The memorandum, authored by Scopa chairperson Songezo Zibi and dated June 19, paints a picture of an organisation in freefall, replete with vacant senior positions, billions of rands lost to default judgments, and governance so porous that “alarm bells ring at first glance”.

The document, supported by whistleblower revelations, lambasts the RAF board and CEO for what Zibi calls an “avoidable failure” and a “convoluted structure with numerous governance problems”.

At the heart of Scopa’s concern is a raft of top-level vacancies that have persisted for over two years.

Most damningly, the RAF has no chief claims officer or head of claims operations — the very officials responsible for processing the claims that are the fund’s core function.

“It is puzzling and alarming, considering that both positions have been vacant for more than two years,” Zibi writes.

“Good governance and active management would have demanded that the board and CEO prioritise these vacancies, but this does not appear to be the case, with no accountability whatsoever for such an avoidable failure.”

Panel of attorneys fired

The vacancy crisis extends further; the role of head of legal services has also been empty for over two years, leaving the RAF’s litigation — a critical part of its business — adrift.

Zibi reveals that the acting official, Mampe Khumalo, “does not have a law degree [but holds other non-legal qualifications], yet prior to becoming chief governance officer, she was acting head: legal services”.

The result? RAF management was “unaware of a scathing judgment handed down against the RAF on May 6 for approximately R6-million”.

Perhaps most eyebrow-raising is the revelation that the RAF, while lacking a functional legal department, fired its entire panel of attorneys “without an effective plan in place to replace such services —a  matter which the SIU [Special Investigating Authority] is investigating”.

This move has “so far caused over R4-billion in default judgments”, Zibi writes, adding that interest continues to accrue on these unpaid amounts, constituting “fruitless and wasteful expenditure”.

In a move that would make any auditor wince, the RAF’s belated attempts to overturn these judgments have led to “punitive costs, which taxpayers must bear”.

Compounding the collapse, Zibi notes the legal team has shed five members in a matter of months — including the head of legal services.

Background checks not conducted

The rot runs deeper. The head of the enterprise risk post — vital given the fund’s exposure to fraud, financial losses, and corruption — is vacant.

So is the head of people management, leaving the RAF essentially leaderless in terms of human resources as it undergoes “wholesale restructuring and change”.

Meanwhile, under the chief strategy and transformation officer, both the head of strategy and head of customer experience roles are gathering dust, a situation Zibi calls particularly troubling “given that the RAF is a customer service organisation”.

Zibi’s memo further spotlights a “highly unusual” chief investment officer post, held by a suspended acting incumbent, Sefotle Modiba, who, according to the memo, left the City of Johannesburg under a cloud of “serious misconduct charges” and then “misled the committee about the circumstances surrounding his departure”.
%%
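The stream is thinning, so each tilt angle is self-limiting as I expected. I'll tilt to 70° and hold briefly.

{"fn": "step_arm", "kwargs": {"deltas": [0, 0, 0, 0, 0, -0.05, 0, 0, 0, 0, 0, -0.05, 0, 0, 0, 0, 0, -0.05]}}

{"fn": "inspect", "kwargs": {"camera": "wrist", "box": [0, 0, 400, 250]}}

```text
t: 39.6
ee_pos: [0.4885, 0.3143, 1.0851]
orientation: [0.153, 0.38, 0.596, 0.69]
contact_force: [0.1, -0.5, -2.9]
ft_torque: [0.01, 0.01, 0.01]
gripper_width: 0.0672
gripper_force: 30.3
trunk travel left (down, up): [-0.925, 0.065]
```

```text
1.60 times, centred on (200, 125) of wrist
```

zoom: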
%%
The RAF failed to conduct the necessary background checks”. The rationale for this position is, at best, opaque.

“It thus remains unclear why the position of chief investment officer is necessary,” Zibi writes, noting that, by law, public entities like the RAF must deposit excess funds with the Corporation for Public Deposits — not manage their investments.
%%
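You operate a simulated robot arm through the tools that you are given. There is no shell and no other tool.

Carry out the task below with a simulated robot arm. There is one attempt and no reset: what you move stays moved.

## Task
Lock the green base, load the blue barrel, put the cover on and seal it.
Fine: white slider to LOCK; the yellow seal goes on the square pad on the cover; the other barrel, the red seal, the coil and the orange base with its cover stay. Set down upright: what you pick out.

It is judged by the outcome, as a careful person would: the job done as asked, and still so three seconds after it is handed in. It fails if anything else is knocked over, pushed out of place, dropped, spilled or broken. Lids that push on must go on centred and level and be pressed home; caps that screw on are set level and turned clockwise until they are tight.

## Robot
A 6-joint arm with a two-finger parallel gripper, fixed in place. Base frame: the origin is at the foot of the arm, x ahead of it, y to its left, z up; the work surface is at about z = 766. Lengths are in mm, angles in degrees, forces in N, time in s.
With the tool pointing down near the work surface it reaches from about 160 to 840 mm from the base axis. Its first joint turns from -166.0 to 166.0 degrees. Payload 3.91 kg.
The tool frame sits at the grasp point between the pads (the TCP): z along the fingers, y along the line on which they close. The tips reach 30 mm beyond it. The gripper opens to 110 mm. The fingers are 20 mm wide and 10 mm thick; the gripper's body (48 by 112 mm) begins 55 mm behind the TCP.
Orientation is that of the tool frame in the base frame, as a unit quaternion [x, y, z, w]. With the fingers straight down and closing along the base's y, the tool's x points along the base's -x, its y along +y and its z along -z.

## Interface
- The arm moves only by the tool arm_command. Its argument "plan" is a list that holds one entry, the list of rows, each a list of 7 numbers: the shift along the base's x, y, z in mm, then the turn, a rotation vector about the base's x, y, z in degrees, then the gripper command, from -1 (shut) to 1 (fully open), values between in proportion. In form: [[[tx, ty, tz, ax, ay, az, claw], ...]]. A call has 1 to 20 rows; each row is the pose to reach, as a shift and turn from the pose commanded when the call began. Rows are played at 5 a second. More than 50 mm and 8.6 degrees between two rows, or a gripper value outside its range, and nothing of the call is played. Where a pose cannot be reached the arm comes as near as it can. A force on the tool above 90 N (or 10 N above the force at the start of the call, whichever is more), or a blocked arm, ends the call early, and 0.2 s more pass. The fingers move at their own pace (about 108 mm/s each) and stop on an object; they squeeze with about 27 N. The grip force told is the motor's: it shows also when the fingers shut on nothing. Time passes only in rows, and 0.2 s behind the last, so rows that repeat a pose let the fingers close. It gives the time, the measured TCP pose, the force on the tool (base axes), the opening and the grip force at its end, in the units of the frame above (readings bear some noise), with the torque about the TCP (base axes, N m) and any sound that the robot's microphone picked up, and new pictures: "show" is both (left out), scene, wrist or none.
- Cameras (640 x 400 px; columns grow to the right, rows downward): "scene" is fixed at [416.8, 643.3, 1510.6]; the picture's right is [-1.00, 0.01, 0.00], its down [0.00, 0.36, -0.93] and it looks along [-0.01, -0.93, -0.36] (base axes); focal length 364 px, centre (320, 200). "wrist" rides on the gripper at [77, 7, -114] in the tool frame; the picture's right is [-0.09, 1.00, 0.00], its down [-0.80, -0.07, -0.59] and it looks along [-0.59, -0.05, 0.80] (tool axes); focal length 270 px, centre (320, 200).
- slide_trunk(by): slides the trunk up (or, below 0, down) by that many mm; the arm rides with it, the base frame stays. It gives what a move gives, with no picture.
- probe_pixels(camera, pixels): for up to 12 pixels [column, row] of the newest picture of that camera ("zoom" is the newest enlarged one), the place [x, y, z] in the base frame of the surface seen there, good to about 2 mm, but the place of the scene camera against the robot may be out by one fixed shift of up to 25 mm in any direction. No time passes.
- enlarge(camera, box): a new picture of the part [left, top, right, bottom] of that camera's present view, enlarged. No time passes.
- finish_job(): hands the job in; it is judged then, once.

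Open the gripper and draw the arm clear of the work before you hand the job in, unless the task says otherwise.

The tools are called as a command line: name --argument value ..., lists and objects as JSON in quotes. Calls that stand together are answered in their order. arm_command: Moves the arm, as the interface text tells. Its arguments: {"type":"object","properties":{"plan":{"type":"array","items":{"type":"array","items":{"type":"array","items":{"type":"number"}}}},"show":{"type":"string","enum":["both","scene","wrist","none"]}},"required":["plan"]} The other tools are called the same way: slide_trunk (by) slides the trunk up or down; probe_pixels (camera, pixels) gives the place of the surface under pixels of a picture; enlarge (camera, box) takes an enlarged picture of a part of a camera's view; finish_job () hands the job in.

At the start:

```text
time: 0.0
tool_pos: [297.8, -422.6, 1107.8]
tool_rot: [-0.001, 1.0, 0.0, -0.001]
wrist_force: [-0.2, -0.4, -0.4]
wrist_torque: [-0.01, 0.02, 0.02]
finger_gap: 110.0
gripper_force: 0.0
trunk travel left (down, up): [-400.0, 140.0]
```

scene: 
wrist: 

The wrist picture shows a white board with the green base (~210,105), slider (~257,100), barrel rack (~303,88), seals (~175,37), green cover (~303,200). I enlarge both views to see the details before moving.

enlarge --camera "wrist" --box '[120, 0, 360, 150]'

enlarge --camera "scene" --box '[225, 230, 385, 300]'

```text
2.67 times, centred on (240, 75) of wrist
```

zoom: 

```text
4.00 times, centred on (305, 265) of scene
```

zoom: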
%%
Fertile ground for irregularities

Conflicting answers from RAF management only fuel suspicion. “In October 2024, the CEO stated that the RAF only has a bank call account,” Zibi notes.

‘However, in March 2025, the CEO revealed that the RAF has investments but cannot disclose them because “there are people who are after that money. This reasoning is illogical.”

The memo also reveals that Mpho Manyasha holds both the chief corporate support officer and head of the CEO’s office roles, an arrangement Zibi calls “strange”.

According to whistleblower accounts, Manyasha controlled “88 contracts totalling just over R1.95bn”.

Zibi notes pointedly: “She therefore simultaneously exercises executive power for which she has not been graded and not vetted, nor has her name been submitted for vetting.”

In a parting shot, Zibi concludes: “Clearly the status quo is providing fertile ground for irregularities, financial mismanagement, and corruption to occur. This is a convoluted structure with numerous governance problems.”